At church recently, a lady shared a testimony of God working in her family’s lives. She told us that her husband had lost his job the previous day. He had been at the company for 11 years, and the news was completely unexpected.
She then shared Deuteronomy 2:1-3, which was in her devotional the same morning they received the news. In this passage, the Israelites had been wandering in the wilderness but God now told them to “turn north” (v. 3). Even though this verse was specific to the Israelites’ situation, it assured her family that God would direct them, just as He directed the wandering Israelites. It was time for her husband to “turn north,” or start down a new path, after years of working for the same company.
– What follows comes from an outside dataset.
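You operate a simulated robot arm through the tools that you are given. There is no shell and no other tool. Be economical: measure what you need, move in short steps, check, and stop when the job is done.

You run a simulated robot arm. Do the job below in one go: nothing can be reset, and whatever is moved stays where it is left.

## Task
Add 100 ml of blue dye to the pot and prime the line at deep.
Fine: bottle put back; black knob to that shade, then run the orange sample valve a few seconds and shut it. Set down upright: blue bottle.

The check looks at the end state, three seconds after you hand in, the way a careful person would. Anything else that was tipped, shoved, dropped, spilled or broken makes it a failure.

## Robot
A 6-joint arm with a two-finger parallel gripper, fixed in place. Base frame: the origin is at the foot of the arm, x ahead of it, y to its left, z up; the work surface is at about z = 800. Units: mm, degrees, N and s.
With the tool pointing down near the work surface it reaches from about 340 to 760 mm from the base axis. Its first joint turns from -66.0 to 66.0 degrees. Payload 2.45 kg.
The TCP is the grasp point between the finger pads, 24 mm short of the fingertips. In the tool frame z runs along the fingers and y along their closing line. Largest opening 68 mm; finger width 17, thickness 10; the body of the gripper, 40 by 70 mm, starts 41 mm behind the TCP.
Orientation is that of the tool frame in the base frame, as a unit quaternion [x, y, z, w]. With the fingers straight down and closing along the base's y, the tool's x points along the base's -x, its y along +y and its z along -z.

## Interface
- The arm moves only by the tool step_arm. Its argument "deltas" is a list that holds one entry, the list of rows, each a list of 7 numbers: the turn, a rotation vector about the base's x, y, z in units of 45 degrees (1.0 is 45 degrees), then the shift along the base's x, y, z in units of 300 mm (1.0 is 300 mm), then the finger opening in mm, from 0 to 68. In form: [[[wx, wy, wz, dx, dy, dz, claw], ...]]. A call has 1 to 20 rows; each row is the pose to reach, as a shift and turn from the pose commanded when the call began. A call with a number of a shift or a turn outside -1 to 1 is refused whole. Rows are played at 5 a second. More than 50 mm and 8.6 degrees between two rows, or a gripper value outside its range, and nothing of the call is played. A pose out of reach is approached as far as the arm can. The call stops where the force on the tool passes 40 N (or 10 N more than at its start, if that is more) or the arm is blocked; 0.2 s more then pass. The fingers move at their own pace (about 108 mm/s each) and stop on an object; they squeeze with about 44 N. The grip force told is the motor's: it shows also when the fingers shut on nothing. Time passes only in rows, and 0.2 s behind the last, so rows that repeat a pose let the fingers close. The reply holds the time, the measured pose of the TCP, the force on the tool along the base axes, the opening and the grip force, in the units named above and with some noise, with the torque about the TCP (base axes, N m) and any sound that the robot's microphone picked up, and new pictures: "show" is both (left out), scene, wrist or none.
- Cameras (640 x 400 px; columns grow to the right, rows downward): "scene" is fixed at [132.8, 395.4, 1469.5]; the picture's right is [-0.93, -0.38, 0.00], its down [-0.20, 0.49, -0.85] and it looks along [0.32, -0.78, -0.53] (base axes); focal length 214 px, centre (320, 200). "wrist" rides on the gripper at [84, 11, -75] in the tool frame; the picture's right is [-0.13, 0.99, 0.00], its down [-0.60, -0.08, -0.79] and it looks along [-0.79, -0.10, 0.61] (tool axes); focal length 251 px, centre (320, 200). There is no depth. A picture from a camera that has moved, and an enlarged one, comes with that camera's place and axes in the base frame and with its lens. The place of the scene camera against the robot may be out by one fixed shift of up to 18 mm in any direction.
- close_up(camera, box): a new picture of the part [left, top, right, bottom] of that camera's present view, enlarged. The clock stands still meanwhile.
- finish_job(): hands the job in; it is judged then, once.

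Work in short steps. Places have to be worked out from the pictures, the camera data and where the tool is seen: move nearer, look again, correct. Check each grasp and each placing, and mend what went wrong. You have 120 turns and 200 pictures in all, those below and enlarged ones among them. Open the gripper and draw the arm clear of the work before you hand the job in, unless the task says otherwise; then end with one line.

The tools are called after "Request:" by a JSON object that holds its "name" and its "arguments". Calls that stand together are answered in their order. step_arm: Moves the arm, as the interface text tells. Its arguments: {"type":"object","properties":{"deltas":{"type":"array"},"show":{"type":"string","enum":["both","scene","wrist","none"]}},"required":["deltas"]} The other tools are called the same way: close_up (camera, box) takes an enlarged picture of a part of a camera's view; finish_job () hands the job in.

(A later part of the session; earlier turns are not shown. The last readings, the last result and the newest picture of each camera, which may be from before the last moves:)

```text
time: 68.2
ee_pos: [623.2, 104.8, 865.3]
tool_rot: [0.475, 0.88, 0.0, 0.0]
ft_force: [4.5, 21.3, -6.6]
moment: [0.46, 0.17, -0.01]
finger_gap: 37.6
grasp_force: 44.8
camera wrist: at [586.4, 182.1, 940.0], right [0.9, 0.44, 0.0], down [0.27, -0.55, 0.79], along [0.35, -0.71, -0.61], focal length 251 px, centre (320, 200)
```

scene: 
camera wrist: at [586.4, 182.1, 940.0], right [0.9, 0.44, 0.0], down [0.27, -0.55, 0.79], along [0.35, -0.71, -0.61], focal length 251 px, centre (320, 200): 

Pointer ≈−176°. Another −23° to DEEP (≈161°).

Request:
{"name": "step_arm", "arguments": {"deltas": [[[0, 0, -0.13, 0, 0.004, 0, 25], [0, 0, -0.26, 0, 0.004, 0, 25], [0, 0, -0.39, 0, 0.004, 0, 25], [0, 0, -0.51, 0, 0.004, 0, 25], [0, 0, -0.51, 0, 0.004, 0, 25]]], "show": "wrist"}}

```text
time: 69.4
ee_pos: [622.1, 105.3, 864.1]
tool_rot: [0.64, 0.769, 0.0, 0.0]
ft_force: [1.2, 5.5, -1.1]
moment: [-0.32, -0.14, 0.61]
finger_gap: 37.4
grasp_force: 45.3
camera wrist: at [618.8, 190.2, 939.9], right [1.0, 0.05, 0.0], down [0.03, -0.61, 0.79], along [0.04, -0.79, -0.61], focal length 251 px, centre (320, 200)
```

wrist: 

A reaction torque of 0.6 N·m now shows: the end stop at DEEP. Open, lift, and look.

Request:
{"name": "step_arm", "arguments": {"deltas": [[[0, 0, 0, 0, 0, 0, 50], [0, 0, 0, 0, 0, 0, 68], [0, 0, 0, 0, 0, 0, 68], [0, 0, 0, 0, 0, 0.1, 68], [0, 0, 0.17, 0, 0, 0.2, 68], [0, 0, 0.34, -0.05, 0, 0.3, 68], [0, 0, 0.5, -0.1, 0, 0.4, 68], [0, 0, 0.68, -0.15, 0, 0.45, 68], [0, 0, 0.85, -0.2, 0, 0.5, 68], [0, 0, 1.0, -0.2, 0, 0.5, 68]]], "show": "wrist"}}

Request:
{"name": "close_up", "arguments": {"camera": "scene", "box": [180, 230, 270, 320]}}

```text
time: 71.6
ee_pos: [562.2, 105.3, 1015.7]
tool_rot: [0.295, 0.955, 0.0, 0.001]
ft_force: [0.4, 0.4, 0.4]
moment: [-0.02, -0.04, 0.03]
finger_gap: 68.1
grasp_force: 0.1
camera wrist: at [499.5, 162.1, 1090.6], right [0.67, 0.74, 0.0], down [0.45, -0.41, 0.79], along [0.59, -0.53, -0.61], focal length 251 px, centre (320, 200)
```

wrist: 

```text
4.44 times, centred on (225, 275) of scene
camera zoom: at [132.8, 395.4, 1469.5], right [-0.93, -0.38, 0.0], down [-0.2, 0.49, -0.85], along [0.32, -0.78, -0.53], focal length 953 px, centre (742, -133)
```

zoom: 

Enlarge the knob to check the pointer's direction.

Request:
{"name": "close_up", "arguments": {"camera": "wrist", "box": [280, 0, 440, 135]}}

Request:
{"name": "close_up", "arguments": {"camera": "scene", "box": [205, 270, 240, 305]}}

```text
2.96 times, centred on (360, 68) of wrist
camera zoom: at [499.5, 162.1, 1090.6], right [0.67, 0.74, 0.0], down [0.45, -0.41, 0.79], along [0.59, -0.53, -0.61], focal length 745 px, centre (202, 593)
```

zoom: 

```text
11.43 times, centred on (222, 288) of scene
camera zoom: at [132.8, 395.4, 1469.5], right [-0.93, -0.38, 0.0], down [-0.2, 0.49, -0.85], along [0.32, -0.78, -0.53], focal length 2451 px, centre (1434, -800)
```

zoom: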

They shared how at peace they felt, in the midst of a time that most would consider hectic, stressful, and worrisome.
This family’s testimony really stood out to me. Many of us believe that God is in control—at least to some extent. But here I saw evidence of a family acting like they believed God was in control. This unexpected news could have shaken their confidence, faith, and patience, but instead, it drew them into God’s promise of direction. It was encouraging to see them not get lured into worry and doubt, but to rest in the peace of God’s provision.
Paul writes about this kind of peace in his letter to the Philippians. He says that the peace of God transcends all understanding (Philippians 4:7). We can have peace in times where having peace does not make sense.
When the world talks of peace, it’s circumstantial. If there is a lack of conflict, or freedom from violence, then the world says there is peace.
But God’s peace sustains us through all circumstances. The Greek word for “peace” in Philippians 4:7, “eirene” can be understood as the peace of mind that arises from reconciliation with God. This makes me think about how, as a child of God, I am reconciled to my heavenly Father. Because of that, I can pray and present my requests to Him. When I do that with thanksgiving, the peace of God guards my heart and mind (vv. 6-7). This nearness to God allows me to experience a true, deep sense of peace—whether in comfort or hardship.
And so, this is the truth that I hold to. As decades of tension in familial relationships surface and leave me emotionally exhausted, as my church works towards Christ-focused unity, and as my nation’s political climate grows increasingly hostile. . . I consciously remind myself to keep my eyes on God and His faithfulness instead of the daunting circumstances around me.
Because I know that the only way any of us could face life’s opposition and overcome it, is if we rely on the peace of God to guard our hearts and minds in Christ Jesus (v. 7). The peace of God keeps life’s challenges from paralyzing us. God’s peace doesn’t make our problems go away, but it helps us keep our perspective focused on God, which provides hope for endurance.
God knows the difficulties that we will face, and He equips us for them. God provides for us. He protects us. He shields us. And He loves us. Even when we might be tempted to doubt that God is doing any of those things in our lives, we can read of His faithfulness to His people throughout His Word, and know that He is working behind the scenes. We can wait for Him with confidence and peace that His timing is always perfect.
—By Q Jackson, USA
Questions for reflection
- Think of a recent time when you felt overwhelmed by life’s circumstances. Looking back, can you identify how God brought you through it? How can this encourage you when you face future trials?
- What does it mean for peace to “guard your heart and mind in Christ Jesus”?
- Think of someone you know who is struggling. How can you introduce them to the perfect peace that God offers?